Wise men with wide foreheads, wondering in that pit Struggled without success to string them into words.

They lever up the lid of the coffin and find there a body nobly clad. The body is as fresh as if it were alive, with red lips and so on. After a prayer, St Erkenwald speaks to the corpse and rouses it, raises it from the dead, or at least from limbo. Unlike Lazarus, who keeps quiet about what happened to him, this revenant is talkative. He was a judge who has remained in limbo for almost eight hundred years. Having been born before Christ, he cannot enter Heaven, for all his good works. He’s a heathen. A point of Christian doctrine is being raised.

As Erkenwald blesses the judge in the name of the Father, his tears fall on the sufferer, who is thereby baptized. With joy, the heathen relates how his soul is released, to fly to Heaven.

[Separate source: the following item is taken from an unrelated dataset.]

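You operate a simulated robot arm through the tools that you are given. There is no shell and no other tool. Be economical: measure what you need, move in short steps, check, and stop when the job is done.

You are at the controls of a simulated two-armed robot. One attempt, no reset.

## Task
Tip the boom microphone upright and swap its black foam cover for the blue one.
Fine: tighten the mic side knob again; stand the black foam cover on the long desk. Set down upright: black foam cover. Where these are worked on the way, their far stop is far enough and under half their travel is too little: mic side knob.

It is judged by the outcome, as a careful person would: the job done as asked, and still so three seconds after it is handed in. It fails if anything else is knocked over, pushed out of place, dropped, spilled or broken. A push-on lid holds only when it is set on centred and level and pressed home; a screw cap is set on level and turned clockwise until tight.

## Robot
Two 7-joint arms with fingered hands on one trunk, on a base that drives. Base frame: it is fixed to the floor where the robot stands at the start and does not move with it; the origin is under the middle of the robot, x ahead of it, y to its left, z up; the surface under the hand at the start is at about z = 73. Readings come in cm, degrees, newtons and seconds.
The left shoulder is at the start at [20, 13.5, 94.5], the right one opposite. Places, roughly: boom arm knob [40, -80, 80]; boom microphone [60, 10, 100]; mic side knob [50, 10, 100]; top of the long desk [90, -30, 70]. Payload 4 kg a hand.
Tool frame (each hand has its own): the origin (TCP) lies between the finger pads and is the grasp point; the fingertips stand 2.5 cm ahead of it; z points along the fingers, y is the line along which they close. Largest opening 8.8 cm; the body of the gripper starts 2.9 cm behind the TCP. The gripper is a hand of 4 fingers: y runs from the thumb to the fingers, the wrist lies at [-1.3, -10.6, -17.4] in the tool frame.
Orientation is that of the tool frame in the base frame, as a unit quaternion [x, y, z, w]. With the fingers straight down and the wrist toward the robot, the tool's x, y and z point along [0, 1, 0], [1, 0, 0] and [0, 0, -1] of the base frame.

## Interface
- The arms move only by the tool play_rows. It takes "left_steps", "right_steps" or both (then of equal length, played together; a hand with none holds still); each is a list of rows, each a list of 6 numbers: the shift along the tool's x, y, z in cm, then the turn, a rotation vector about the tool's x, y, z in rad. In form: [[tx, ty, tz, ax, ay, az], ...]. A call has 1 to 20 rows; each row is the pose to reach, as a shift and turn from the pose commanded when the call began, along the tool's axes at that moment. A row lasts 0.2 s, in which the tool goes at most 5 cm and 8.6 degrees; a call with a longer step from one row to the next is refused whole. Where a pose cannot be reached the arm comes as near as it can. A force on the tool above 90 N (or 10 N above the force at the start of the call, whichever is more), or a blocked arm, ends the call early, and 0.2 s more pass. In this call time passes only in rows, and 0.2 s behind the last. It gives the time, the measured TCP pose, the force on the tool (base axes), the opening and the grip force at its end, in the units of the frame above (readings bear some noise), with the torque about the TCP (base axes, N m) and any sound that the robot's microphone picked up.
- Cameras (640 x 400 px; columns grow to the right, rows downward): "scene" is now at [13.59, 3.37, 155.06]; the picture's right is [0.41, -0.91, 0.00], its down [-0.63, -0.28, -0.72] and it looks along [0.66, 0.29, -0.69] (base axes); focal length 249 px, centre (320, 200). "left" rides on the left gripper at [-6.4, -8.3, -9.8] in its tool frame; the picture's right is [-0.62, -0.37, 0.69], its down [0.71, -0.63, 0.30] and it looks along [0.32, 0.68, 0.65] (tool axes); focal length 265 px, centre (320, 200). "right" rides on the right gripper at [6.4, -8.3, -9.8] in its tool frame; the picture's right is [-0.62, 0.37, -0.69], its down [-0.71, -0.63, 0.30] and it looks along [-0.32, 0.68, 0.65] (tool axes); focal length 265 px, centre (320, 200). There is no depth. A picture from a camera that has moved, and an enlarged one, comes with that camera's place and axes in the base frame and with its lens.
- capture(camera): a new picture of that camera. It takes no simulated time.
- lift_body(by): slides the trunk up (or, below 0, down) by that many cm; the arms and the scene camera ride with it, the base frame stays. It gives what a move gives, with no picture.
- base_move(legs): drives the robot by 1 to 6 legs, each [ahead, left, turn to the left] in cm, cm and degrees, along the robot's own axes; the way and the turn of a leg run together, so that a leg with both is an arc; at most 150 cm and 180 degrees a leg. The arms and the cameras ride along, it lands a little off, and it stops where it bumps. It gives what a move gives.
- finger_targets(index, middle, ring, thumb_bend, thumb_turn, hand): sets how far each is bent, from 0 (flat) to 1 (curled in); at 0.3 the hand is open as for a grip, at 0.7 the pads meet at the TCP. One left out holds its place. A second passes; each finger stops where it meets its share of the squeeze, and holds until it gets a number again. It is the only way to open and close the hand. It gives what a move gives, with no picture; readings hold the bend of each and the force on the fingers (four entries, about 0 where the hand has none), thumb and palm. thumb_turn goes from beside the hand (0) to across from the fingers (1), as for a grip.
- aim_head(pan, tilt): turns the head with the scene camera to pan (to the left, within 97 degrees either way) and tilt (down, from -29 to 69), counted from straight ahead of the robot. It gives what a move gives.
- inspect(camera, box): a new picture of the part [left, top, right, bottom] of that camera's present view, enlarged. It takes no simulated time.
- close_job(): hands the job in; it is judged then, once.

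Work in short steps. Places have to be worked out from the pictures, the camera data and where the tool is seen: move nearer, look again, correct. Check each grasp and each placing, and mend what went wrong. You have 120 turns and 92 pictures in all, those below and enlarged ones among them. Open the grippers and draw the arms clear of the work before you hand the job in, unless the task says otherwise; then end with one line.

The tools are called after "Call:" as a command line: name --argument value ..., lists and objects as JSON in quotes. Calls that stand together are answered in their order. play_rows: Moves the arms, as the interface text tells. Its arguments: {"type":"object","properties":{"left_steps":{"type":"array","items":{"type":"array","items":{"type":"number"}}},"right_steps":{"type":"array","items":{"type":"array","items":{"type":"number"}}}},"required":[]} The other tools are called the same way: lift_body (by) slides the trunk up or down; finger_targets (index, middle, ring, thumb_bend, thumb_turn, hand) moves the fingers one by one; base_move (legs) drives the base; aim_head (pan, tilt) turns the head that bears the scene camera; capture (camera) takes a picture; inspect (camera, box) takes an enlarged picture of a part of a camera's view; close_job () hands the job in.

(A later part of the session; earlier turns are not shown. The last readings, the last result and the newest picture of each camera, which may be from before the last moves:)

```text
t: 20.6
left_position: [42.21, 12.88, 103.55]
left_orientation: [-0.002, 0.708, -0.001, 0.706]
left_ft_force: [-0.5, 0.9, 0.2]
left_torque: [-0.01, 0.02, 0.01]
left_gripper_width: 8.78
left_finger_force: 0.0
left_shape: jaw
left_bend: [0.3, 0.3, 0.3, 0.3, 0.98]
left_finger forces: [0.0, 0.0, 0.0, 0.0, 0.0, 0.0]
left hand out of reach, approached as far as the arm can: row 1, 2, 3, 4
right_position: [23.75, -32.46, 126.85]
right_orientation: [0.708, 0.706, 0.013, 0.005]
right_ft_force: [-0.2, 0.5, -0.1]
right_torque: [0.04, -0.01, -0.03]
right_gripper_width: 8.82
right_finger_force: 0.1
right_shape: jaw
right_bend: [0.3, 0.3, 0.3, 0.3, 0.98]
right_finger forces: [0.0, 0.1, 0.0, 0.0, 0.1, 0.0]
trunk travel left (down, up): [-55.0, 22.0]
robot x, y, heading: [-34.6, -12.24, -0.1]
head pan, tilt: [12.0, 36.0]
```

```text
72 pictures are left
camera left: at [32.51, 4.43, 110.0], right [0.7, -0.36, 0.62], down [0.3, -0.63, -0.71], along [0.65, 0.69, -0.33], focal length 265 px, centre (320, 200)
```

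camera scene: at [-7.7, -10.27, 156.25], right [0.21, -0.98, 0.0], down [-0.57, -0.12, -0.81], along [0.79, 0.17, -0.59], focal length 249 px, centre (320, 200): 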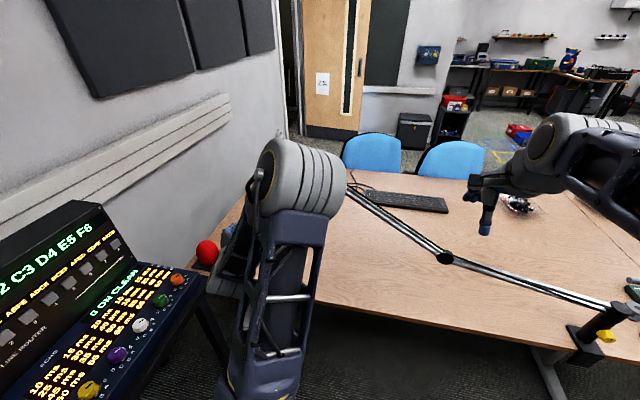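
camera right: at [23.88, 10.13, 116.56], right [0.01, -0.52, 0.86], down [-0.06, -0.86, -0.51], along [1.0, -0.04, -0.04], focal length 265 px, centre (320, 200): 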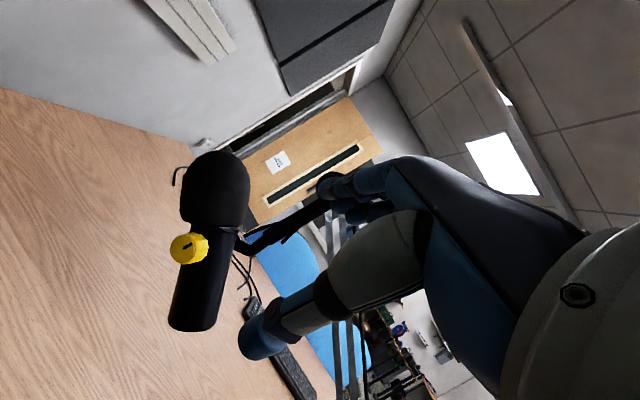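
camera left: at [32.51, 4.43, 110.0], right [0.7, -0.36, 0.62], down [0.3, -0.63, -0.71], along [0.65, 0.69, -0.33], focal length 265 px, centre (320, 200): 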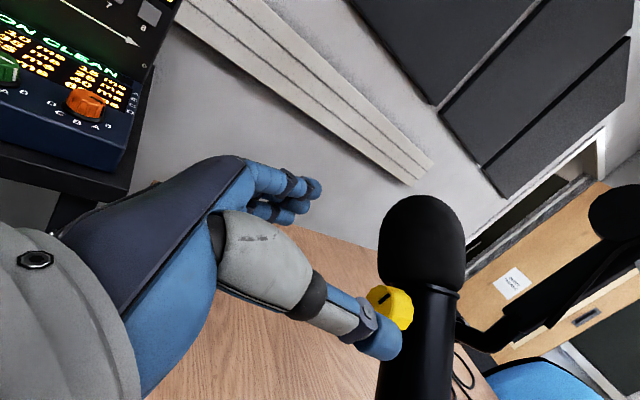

With that he stopped speaking and said no more. But suddenly his sweet face sank in and vanished, And all the beauty of his body blackened like mould, As foetid as fungus that flies up in powder![1]

We seem to perceive here the precursor of a number of themes, from the Seven Sleepers of Ephesus, mentioned in Gibbon,[2] through to those two nineteenth-century monoliths of corrupt resurrection, Frankenstein and Dracula, passing on the way all the eerie vaults which lie in wait for the heroines of such Gothic works as Mrs Ann Radcliffe’s The Mysteries Of Udolpho.

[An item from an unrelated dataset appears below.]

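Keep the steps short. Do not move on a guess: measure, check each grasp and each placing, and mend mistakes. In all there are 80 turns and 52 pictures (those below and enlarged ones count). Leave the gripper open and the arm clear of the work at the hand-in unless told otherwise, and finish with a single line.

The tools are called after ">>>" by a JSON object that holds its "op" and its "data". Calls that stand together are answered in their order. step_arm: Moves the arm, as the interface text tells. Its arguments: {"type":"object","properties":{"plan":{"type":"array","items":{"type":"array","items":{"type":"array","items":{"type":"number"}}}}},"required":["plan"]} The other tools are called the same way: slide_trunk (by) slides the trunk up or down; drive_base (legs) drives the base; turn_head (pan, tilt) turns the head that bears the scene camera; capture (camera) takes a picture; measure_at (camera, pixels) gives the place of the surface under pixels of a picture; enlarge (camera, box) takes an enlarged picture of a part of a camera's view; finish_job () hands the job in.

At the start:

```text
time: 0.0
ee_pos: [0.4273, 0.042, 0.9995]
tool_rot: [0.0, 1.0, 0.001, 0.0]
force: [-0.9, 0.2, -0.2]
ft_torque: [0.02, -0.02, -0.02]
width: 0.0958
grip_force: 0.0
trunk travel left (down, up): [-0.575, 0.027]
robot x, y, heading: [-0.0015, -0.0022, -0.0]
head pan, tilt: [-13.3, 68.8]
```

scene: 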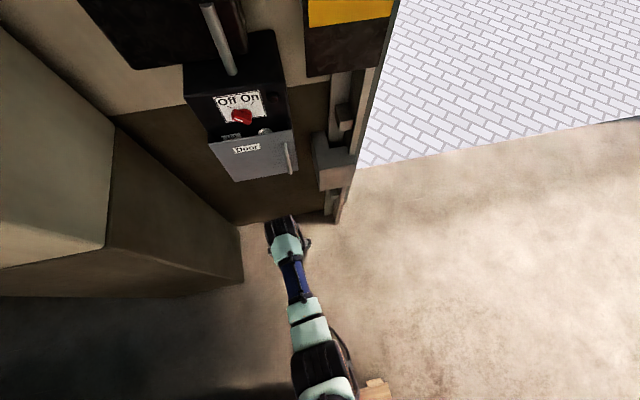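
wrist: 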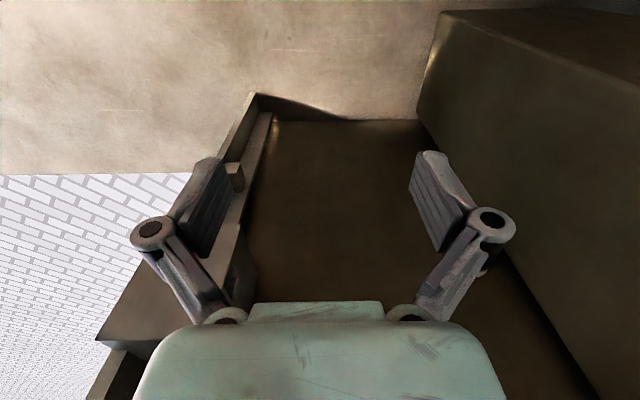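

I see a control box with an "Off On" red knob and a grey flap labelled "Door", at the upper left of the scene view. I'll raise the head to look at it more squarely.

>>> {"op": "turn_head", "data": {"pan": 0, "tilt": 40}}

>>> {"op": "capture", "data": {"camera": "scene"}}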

One might also mention here ghost stories, a very English genre. Ghosts always appeared dressed—wearing something, armour, archaic costume, a winding sheet. In the poem, Erkenwald’s heathen similarly has the power to preserve his clothes intact. A peculiar power.

All this could hardly be called a tradition, but it does represent a line of thought. Perhaps it’s part and parcel of a consciousness of the buried past which is peculiarly British. In the USA, there was no buried past until yesterday; T. H. O’Sullivan was there to photograph the Battle of Gettysberg. You don’t share Europe’s secrecy. That’s why Hollywood’s in California, USA, not say, Paris, France. We have Stonehenge; you have Scientology. When you began to turn to scientific disciplines to uncover the forgotten story of the nomads who entered by way of the Bering Straits bridge, to fill this continent and its southern counterpart thousands of years ago, you created a new past—a future, as it were, with a sell-by date long expired.

Yet your past lacks a domestic touch, that intimacy with the past as dwelling in the next room behind the wardrobe, which is one essential of many British fantasies. Alan Garner’s work, for example, in Red Shift or The Owl Service, where ancient Celtic remains lie within sight of Jodrell Bank.

There isn’t and can’t be the equivalent of this kind of fantasy in the USA. The house is, of course, a dominant symbol in fiction from last century on, a common symbol all over the Western world. But houses evidently signify different things in the US and the UK.

Consider, for instance, the comparative scarcity of houses in the US, where 64% of the population own their own houses. The figure in England is about the same. With a population only four times larger than the UK and a land area about 3,000 times greater, the US plainly has comparatively fewer houses. Scarcity breeds suspicion. When our houses—our homes (that very English English word)—are haunted, we continue to live in them, quite often cherishing our ghost, giving it pet names. In the US, if we are to believe the evidence of the movies, from the celebrated Usher abode onwards, houses burst apart with evil. They provide no sanctuary. There’s little amity in Amityville, is there? Fantasy after fantasy shows houses going up in flames. Even in realist fantasies such as the movie Fatal Attraction, the home provides no secure place: the enemy worms her way in, supernaturally able to glide through phone, apartment and country house, into that sanctum sanctorum, the bathroom …

Having said all this, I have almost persuaded myself that there is a difference between the fantasy of the two countries. I’ve been talking only of subject matter and approach. Had we discussed style, we would have found more differences. But really it’s a matter of camels and humps again.

And, of course, the two animals have mated. The moment of coupling occurred in the 1960s, with the publication of Tolkien in the States. In England Tolkien’s The Lord of The Rings caused little stir. We’re long on genius, short on enthusiasm. It was here in the States that he was taken up on the most extraordinary scale. From then on, there was no respite. From then on, fantasy was to gain over SF. From then on, it was but a giant step forward for womankind to the Age of Le Guin and Earthsea and Anne McCaffrey and her dragons.

Now, fantasy and the elder gods rule supreme, like groundelder over-running a neglected estate.

Tis an unweeded garden, That grows to seed; things rank and gross in nature Possess it merely.

There’s so much imitation, so much derivation, so much commercialism, who can be bothered to judge? Discernment is lost. At last, all fantasy is the same. The successors of Thomas Covenant roam through lands resembling the lands of the Belgariad.

Et voilà—at last, what we’ve all been longing for! The result of this industrious miscegenation? A monstrosity with three humps! Yours, mine, ours.

1. Trans. Brian Stone, The Owl and the Nightingale, Penguin Books, 1971.

2. Edward Gibbon, The History of the Decline and Fall of the Roman Empire, 1773, Chapter XXXIII.